[Begin GIVEN TEXT]
- Author, João Fellet e Felix Lima
- Role, Enviados da BBC News Brasil ao Jalapão (TO)
Caminhonetes com brigadistas avançam entre labaredas na Estação Ecológica Serra Geral do Tocantins, no Jalapão.
Mas, ao contrário do que se poderia supor, os brigadistas não tentam conter o fogo – foram eles que o provocaram.
“Este aqui é um fogo bom, manso, brando”, diz o brigadista Deusimar Cardoso, de 46 anos.
As chamas avançam lentamente e, logo depois que passam, pode-se pisar nas cinzas sem queimar os pés.
Estamos no início de maio, e a cena faz parte de uma queima conduzida pelo ICMBio (Instituto Chico Mendes de Conservação de Biodiversidade), o órgão do governo responsável pela proteção de parques federais.
“Quando for umas nove da noite, este fogo vai morrer sozinho com o sereno”, diz Cardoso.
A prática consiste em realizar queimadas de baixa intensidade para evitar grandes incêndios no auge da seca, quando o fogo é bem mais destrutivo.
A estratégia busca limitar a quantidade disponível de capim seco, material bastante inflamável presente no Cerrado.
Queimando-se a vegetação dessa forma, diz Cardoso, garante-se que os animais escapem e que a área não seja consumida por um incêndio pelos próximos dois anos.
Isso porque, nesse período, o capim queimado estará em regeneração, ainda verde, e não pegará fogo. Assim, a queima criará nessa área uma espécie de aceiro – uma barreira anti-incêndio.
Depois do segundo ano, o capim voltará a ficar seco e terá de ser queimado outra vez.

Também chamadas de queimas prescritas, as ações costumam ser realizadas no início da estação seca, quando as condições permitem controlar o fogo sem que ele se alastre além do planejado.
Presente na equipe, o biólogo Marco Borges, servidor do ICMBio e chefe daquela estação ecológica há 11 anos, diz que são queimados pequenos trechos de cada vez para que se forme um “mosaico com diferentes idades de queimas”.
“Aqui tem espaço para todo tipo de vida: espécies que gostam de fogo com mais frequência ficam numa região que tem mais fogo, e as que preferem menos frequência, em outra”, explica.
[End GIVEN TEXT]
[Begin RECORDED INFORMATION]
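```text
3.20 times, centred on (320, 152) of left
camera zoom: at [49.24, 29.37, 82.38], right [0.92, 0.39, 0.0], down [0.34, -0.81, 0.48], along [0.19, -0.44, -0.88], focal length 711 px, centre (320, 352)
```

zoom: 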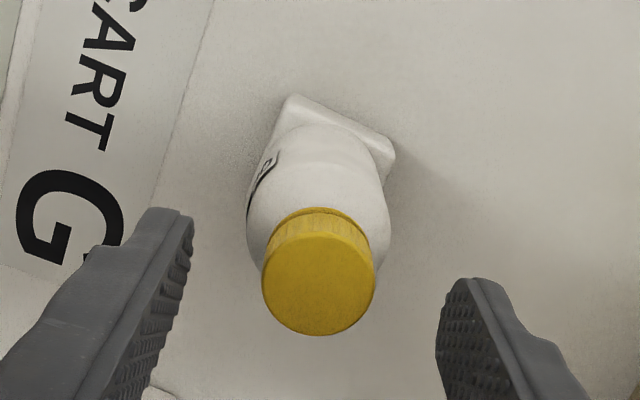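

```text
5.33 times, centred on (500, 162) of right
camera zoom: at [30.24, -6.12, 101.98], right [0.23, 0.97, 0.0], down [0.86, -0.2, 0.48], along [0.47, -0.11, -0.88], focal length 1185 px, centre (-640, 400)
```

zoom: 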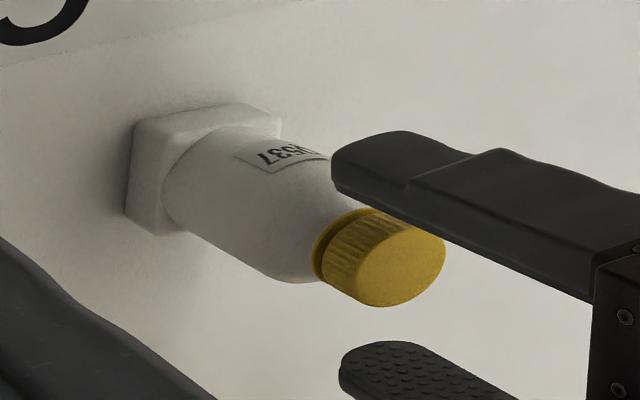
[End RECORDED INFORMATION]
# WHAT NEEDS TO BE DONE
Pull out the sentences of the given text that run from "Estamos no início" through "bem mais destrutivo." and give them unchanged.

# EXERCISE ANSWER
Estamos no início de maio, e a cena faz parte de uma queima conduzida pelo ICMBio (Instituto Chico Mendes de Conservação de Biodiversidade), o órgão do governo responsável pela proteção de parques federais.
“Quando for umas nove da noite, este fogo vai morrer sozinho com o sereno”, diz Cardoso.
A prática consiste em realizar queimadas de baixa intensidade para evitar grandes incêndios no auge da seca, quando o fogo é bem mais destrutivo.